Ritrovata in stato di shock mentre vaga per le strade viene ricoverata in un ospedale dove Kirsty apre il cubo trovandosi di fronte i Supplizianti che le spiegano che chi apre il cubo diviene automaticamente loro vittima. La ragazza cerca di evitare questo triste destino usando come merce di scambio la conoscenza del luogo in cui si trova Frank, l’evaso. Pinhead, capo dei Cenobiti, accetta l’accordo.
Tornata nella casa scopre che Frank si è impossessato dei connotati di suo padre Larry. Ne nasce una lotta in cui Frank uccide volontariamente Julia per non lasciare testimoni, ma fallisce nell’uccidere anche Kristy. L’arrivo dei Supplizianti mette fine alla vita terrena di Frank e, infrangendo il patto, tentano di impossessarsi anche di Kristy, che però rimanda nella loro dimensione di Supplizianti con l’ausilio del cubo e con l’aiuto del suo fidanzato che nel frattempo è arrivato a darle una mano.
La storia si chiude con i due giovani che tentano di bruciare il cubo di Lemarchand. Interviene però un barbone, che già si era intravisto in precedenza, che lo recupera tra le fiamme, si trasforma in un demone e fugge via.
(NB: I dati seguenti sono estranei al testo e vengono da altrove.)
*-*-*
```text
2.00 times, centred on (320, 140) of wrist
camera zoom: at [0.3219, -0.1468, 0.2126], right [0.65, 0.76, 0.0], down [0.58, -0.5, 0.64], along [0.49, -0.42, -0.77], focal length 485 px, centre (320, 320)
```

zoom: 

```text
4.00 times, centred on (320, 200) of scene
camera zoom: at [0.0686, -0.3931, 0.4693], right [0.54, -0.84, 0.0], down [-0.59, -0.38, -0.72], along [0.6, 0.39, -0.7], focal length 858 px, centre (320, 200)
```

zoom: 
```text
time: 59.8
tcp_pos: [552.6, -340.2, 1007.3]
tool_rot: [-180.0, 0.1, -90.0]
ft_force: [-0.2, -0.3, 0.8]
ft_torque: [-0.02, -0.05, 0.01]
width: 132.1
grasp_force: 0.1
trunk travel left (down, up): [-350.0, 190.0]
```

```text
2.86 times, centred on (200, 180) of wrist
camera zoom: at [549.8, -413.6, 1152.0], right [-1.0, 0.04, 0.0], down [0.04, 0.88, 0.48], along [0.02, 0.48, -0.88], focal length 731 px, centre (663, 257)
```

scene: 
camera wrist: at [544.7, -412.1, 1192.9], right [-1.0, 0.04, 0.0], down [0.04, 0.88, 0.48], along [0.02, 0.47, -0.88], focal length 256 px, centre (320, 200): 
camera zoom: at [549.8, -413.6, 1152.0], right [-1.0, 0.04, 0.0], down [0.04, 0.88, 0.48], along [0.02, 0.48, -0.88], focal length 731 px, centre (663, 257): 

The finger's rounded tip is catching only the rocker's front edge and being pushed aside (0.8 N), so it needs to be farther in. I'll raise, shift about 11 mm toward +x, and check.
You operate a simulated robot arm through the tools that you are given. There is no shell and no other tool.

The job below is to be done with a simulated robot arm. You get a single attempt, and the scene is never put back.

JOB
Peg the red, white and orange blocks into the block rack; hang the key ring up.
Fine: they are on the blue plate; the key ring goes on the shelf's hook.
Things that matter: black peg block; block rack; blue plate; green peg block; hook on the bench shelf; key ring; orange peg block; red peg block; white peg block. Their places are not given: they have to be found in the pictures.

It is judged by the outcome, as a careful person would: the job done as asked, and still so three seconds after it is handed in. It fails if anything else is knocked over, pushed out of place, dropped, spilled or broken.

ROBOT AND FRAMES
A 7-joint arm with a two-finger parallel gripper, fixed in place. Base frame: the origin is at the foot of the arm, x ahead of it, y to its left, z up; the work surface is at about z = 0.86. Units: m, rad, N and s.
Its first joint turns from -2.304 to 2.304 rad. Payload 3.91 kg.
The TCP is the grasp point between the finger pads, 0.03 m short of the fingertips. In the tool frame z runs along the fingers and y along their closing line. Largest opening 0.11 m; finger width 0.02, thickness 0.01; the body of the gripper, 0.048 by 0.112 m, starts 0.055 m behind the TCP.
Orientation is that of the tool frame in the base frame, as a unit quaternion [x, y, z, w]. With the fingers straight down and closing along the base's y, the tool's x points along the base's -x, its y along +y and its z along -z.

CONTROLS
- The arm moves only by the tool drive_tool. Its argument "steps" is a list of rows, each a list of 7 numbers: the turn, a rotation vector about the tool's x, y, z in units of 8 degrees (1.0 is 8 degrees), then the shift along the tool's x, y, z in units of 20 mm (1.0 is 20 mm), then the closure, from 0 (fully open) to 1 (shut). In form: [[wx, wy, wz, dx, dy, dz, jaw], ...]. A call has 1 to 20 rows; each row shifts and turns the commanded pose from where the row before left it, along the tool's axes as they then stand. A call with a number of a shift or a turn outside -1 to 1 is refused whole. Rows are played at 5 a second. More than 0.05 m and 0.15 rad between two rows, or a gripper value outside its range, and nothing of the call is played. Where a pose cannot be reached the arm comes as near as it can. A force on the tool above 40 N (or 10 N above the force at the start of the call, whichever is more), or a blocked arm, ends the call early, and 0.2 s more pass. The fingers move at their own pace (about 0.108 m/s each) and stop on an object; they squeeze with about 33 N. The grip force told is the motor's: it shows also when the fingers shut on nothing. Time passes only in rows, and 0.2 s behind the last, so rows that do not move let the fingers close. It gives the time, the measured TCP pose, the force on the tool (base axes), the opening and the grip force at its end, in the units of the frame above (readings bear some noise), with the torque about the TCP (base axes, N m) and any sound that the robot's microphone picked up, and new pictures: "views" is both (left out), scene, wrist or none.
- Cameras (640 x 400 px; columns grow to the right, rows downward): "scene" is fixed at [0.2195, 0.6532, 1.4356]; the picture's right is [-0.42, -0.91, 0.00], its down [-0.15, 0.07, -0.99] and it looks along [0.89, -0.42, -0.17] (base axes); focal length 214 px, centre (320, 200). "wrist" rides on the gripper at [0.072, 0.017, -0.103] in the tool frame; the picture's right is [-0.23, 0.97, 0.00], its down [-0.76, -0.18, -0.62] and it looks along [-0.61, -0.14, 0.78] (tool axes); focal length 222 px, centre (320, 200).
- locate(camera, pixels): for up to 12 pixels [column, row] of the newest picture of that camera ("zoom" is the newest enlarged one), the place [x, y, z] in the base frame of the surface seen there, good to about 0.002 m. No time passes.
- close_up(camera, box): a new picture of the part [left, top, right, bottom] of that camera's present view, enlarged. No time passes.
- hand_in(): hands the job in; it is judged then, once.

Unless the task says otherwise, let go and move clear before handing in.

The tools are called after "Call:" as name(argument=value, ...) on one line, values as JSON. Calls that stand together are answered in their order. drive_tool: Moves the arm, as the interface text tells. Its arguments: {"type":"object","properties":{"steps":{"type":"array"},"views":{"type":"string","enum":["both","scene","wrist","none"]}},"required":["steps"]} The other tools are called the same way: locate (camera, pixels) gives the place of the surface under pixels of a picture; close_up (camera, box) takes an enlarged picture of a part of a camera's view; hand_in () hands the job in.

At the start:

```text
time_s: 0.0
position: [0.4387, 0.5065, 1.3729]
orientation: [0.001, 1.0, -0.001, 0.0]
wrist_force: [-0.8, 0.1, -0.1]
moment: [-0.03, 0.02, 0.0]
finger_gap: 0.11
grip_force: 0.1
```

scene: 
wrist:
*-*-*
Hellraiser, alla ricerca del male
La scarsità dei mezzi e limiti tecnologici dell’epoca si fanno sicuramente notare a 30 anni di distanza, ma risulta allo stesso tempo evidente la capacità di Clive Barker di destreggiarsi tra le difficoltà.
Il film risulta di fattura decisamente superiore ad molti altri film del genere. Evitando di banalizzare la vicenda scadendo nel semplice gore e utilizzando attori capaci (a partire da Pinhead interpretato da Doug Bradley, un attore shakespeariano) il risultato è decisamente lodevole. Certo, non mancano le scene splatterose, ma gli effetti sono tutti destinati alla storia, e non semplicemente a loro stessi.
Particolarmente efficace è il Frank che scena dopo scena assume connotati sempre più umani in maniera molto convincente dal punto di vista visivo.
Barker riesce a sfruttare a sua favore anche gli spazi angusti della casa utilizzata come set e l’utilizzo di una sola telecamera.
La storia, con il suo tocco di romanticismo nero con il legame sentimentale tra Julia e Frank, risulta essere interessante, anche se la vicenda lascia aperti molti interrogativi, poi ampiamente sfruttati per fare i ben 8 sequel. Nell’ora e mezza di film non è che poi succeda moltissimo, ma, tolta la parte iniziale introduttiva, il regista riesce a tenere alta la tensione in maniera lodevole.
E poi i Cenobiti, ovvero i Supplizianti secondo la traduzione italiana, capitanati da quello che poi verrà chiamato Pinhead, testa di spilli. Nel racconto originale di Barker il personaggio non esiste perché gli elementi del quartetto sono sostanzialmente indistinguibili. Nel film invece Pinhead assume il ruolo di leader. Inoltre Barker avrebbe voluto mettere Frank nelle locandine pubblicitarie, ma il produttore decise che non era il caso di puntare sull’aspetto sanguinolento e decise di metterci Pinhead e il Cubo di Lemanchard. La scelta fu assolutamente felice tanto che Pinhead divenne in breve tempo un’icona dell’horror metafisico.
Se ancora non avete visto Hellraiser vi conviene recuperare il tempo perso. Pinhead è lì che vi aspetta con buoni effetti speciali e una storia convincente per indagare se anche nel vostro inconscio alberga un po’ di sana follia.